In a new series that aims to promote the restoration of civil discourse, experts at the Aspen Institute weigh in on the consequences and policy ramifications — social, fiscal, and otherwise — of the US government shutdown of 2013.
In their second term, presidents consider their legacy. Will history judge them as average, good, or great? Congress, possibly because of its size, rarely asks itself this question. If the 112th Congress will be remembered for being infamously the least effective Congress in over 60 years, particularly after the last fiscal cliff debacle, the 113th Congress will be remembered by the laws it attempted to repeal instead of pass. Moreover, historians will point to October 1, 2013 as the day when the most insistent members of Congress attempted to reduce government the only way they know how, by shutting it down.
Today, news commentators will focus on the attempt by a quorum of House members to repeal the Patient Protection and Affordable Care Act, otherwise known as Obamacare. Although they can’t repeal it, no one should mistake the calculated political attempt by some members of Congress to intentionally reduce government using the camouflage of a “spending debate” to mask their true objective. Shuttering the government is an effective proximate way to reduce and hobble government when you cannot pass legislation to change existing laws.

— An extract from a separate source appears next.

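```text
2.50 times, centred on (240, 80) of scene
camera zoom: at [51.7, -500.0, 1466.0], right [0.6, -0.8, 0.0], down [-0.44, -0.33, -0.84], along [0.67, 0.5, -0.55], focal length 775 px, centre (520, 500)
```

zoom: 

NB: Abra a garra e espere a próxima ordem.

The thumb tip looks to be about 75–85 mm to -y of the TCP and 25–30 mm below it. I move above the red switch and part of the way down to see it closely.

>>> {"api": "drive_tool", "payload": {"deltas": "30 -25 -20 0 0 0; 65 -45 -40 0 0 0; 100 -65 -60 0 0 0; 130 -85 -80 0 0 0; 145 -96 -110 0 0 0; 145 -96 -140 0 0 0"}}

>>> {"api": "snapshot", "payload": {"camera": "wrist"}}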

Glib opinion makers and well-paid talking heads will focus on the debt ceiling debate. Meanwhile, the legislation attacking Obamacare also contains language approving the Keystone XL pipeline, expanding oil and gas access to federal lands and waters, allowing Congress to block major federal environmental regulations and preventing the Environmental Protection Agency from implementing new rules for carbon emissions by electric power plants. Policy riders such as a bill to eliminate the EPA coal ash rule fit well with the war on government in the guise of a debt ceiling or spending debate.
The government shutdown causing 800,000 federal workers to be furloughed is a political objective. A series of ongoing furloughs is one way to chip away at government. EPA workers, most of whom were sent home today, were already losing 9.9 days this year in what has been termed “a prolonged downward flight path.” Fewer EPA work days, fewer inspections, fewer health-based risk assessments equals less government. The most strident political tweakers in the House are not failing to pass legislation, they are succeeding in eroding government.